Among the lines below, keep only those from the one containing "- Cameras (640" through the one containing "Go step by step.", and reproduce them exactly. Use a numbered list and skip empty lines.

○ ○ ○ ○ ○

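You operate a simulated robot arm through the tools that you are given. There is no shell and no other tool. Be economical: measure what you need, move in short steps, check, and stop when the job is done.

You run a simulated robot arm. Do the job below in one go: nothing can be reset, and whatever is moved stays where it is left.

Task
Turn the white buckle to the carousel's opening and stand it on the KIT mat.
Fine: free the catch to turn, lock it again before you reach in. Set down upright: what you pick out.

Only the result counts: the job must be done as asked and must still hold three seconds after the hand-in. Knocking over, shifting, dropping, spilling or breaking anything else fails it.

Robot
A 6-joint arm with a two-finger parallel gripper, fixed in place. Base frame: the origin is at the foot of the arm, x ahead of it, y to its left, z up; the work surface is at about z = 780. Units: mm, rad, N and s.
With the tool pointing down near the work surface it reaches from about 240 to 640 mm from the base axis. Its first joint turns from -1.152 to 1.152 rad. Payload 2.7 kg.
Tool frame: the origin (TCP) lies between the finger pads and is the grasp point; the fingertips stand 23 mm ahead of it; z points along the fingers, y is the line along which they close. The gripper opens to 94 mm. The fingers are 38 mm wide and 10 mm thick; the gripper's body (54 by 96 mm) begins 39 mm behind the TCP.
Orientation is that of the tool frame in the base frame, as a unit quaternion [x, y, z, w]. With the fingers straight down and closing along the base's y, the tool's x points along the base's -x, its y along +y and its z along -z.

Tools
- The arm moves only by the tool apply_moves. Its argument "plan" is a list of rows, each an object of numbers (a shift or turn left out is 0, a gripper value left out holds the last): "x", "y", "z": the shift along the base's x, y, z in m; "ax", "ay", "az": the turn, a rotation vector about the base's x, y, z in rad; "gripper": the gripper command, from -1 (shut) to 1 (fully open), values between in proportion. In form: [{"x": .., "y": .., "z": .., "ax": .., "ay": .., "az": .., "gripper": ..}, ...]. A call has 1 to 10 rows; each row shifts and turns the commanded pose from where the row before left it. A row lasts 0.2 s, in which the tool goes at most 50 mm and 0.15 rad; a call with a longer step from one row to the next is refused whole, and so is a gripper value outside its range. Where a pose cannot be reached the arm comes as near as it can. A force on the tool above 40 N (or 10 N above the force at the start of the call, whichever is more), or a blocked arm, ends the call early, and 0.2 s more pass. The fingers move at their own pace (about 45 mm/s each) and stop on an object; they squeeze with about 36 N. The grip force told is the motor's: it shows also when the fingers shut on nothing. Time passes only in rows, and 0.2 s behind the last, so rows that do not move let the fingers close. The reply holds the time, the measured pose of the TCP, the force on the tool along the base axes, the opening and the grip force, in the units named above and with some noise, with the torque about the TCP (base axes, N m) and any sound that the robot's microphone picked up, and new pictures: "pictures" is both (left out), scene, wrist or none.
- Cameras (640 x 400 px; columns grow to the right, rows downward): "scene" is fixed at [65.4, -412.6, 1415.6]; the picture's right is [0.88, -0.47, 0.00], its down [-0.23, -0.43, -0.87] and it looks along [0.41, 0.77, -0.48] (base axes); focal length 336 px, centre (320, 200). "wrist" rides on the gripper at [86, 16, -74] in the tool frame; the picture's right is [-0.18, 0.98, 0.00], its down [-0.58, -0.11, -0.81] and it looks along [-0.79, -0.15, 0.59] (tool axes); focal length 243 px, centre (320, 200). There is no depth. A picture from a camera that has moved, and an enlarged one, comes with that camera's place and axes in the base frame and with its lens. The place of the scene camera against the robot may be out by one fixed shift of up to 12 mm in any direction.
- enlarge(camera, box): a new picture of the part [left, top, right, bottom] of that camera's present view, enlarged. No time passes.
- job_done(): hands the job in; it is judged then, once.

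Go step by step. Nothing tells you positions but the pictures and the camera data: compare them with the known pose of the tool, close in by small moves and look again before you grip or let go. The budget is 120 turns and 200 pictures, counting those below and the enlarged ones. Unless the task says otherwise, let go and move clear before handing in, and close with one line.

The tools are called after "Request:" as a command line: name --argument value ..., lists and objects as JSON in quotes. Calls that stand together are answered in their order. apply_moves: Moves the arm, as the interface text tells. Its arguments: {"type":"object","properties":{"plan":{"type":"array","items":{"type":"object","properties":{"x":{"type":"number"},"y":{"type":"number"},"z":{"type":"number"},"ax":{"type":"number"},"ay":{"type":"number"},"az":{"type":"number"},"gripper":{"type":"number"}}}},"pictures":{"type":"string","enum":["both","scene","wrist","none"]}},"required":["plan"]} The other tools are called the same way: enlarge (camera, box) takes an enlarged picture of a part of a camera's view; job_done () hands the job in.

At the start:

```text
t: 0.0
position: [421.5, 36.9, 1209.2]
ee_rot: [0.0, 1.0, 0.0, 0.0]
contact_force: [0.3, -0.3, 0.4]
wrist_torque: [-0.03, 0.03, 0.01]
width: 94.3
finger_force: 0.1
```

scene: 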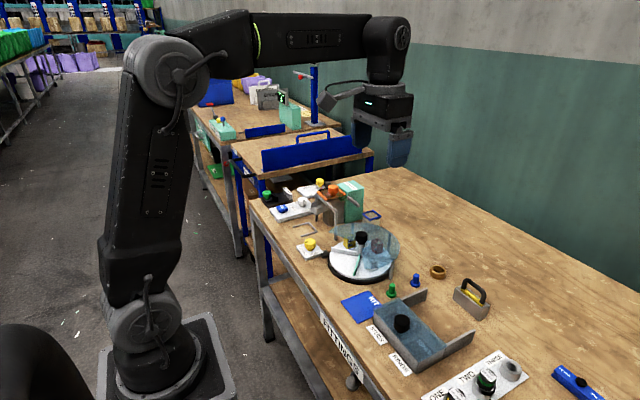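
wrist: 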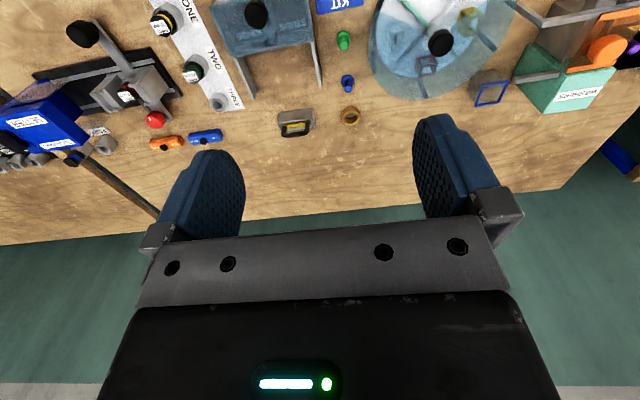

○ ○ ○ ○ ○

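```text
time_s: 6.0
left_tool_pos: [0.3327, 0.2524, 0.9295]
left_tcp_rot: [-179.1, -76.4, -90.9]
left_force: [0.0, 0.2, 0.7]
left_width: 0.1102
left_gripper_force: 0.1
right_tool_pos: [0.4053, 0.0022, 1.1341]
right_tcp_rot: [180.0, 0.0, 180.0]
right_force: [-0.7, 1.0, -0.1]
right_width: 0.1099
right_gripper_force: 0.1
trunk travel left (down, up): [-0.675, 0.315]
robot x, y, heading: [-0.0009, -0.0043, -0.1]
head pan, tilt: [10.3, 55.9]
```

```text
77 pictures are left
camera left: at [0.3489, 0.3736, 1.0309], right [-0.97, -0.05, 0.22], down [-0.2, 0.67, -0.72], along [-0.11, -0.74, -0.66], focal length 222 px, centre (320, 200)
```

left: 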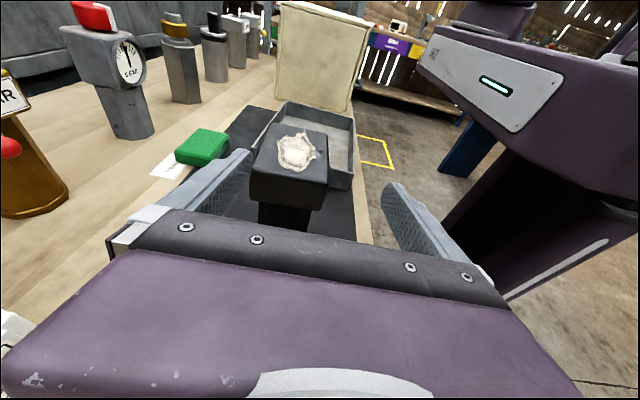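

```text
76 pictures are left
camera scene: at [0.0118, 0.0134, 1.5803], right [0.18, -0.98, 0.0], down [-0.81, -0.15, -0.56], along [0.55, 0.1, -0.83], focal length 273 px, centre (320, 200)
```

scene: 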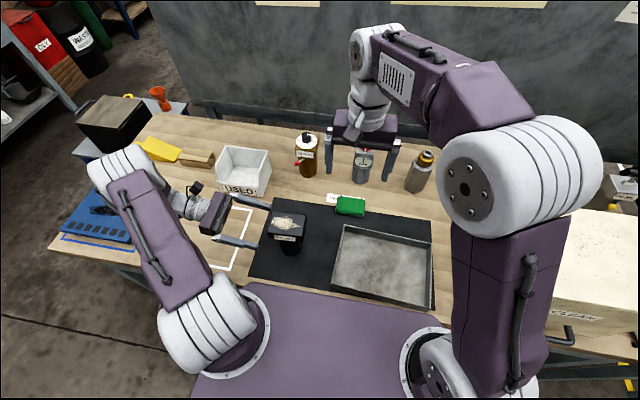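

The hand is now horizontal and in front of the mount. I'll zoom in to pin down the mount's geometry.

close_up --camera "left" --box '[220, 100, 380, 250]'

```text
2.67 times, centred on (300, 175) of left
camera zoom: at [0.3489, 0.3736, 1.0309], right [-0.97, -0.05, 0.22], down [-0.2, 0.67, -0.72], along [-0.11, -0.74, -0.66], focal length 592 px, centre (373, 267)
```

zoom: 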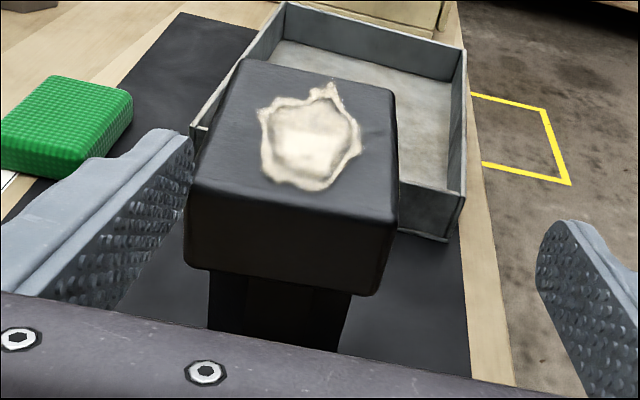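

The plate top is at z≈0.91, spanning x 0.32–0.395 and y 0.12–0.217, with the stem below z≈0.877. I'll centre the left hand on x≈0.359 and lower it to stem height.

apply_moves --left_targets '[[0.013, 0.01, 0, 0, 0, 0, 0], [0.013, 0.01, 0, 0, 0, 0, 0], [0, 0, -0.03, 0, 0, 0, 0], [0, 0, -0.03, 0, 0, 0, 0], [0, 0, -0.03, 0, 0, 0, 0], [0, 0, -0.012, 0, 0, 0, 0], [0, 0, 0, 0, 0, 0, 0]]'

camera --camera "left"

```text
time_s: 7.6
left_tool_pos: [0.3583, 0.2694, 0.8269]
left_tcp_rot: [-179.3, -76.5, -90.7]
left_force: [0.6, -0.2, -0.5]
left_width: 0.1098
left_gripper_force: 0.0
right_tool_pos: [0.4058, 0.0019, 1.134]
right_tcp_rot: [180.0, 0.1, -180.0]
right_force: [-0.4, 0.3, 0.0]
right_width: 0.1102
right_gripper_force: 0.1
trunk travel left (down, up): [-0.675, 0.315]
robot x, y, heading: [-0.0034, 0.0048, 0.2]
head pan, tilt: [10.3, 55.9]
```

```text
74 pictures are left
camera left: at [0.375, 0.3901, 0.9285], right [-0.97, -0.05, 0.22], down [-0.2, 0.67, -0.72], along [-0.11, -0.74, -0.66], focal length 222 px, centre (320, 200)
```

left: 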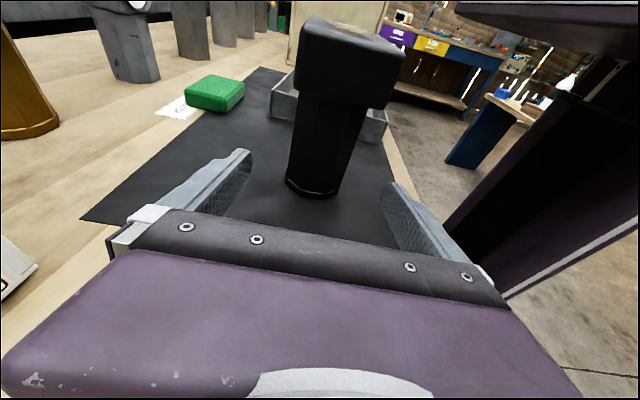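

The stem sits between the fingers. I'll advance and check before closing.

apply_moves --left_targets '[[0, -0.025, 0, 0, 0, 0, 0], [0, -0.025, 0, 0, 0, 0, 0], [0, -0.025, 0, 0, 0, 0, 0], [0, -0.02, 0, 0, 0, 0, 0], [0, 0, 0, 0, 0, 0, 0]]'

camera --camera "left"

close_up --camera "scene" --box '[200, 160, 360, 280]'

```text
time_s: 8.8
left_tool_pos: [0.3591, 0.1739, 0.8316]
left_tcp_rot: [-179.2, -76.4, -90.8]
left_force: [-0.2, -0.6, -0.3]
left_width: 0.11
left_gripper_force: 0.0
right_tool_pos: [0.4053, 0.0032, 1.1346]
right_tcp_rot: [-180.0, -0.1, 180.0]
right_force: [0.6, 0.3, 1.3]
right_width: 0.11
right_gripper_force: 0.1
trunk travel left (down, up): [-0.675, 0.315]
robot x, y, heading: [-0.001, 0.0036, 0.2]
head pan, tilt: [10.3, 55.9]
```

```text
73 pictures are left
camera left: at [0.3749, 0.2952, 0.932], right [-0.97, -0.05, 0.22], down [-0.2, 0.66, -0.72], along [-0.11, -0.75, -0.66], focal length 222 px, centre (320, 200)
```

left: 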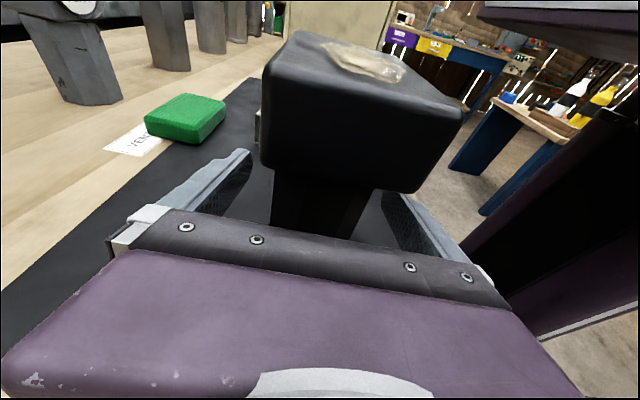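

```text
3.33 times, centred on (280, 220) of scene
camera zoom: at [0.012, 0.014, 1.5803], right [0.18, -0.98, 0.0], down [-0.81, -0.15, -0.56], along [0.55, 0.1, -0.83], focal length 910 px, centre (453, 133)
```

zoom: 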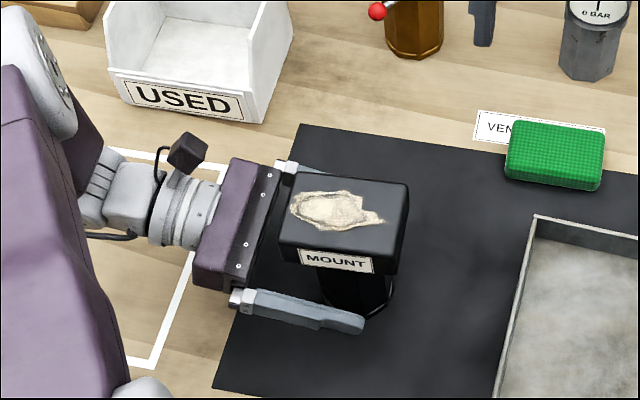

○ ○ ○ ○ ○

• TASK RESPONSE:
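1. - Cameras (640 x 400 px; columns grow to the right, rows downward): "scene" is fixed at [65.4, -412.6, 1415.6]; the picture's right is [0.88, -0.47, 0.00], its down [-0.23, -0.43, -0.87] and it looks along [0.41, 0.77, -0.48] (base axes); focal length 336 px, centre (320, 200). "wrist" rides on the gripper at [86, 16, -74] in the tool frame; the picture's right is [-0.18, 0.98, 0.00], its down [-0.58, -0.11, -0.81] and it looks along [-0.79, -0.15, 0.59] (tool axes); focal length 243 px, centre (320, 200). There is no depth. A picture from a camera that has moved, and an enlarged one, comes with that camera's place and axes in the base frame and with its lens. The place of the scene camera against the robot may be out by one fixed shift of up to 12 mm in any direction.
2. - enlarge(camera, box): a new picture of the part [left, top, right, bottom] of that camera's present view, enlarged. No time passes.
3. - job_done(): hands the job in; it is judged then, once.
4. Go step by step. Nothing tells you positions but the pictures and the camera data: compare them with the known pose of the tool, close in by small moves and look again before you grip or let go. The budget is 120 turns and 200 pictures, counting those below and the enlarged ones. Unless the task says otherwise, let go and move clear before handing in, and close with one line.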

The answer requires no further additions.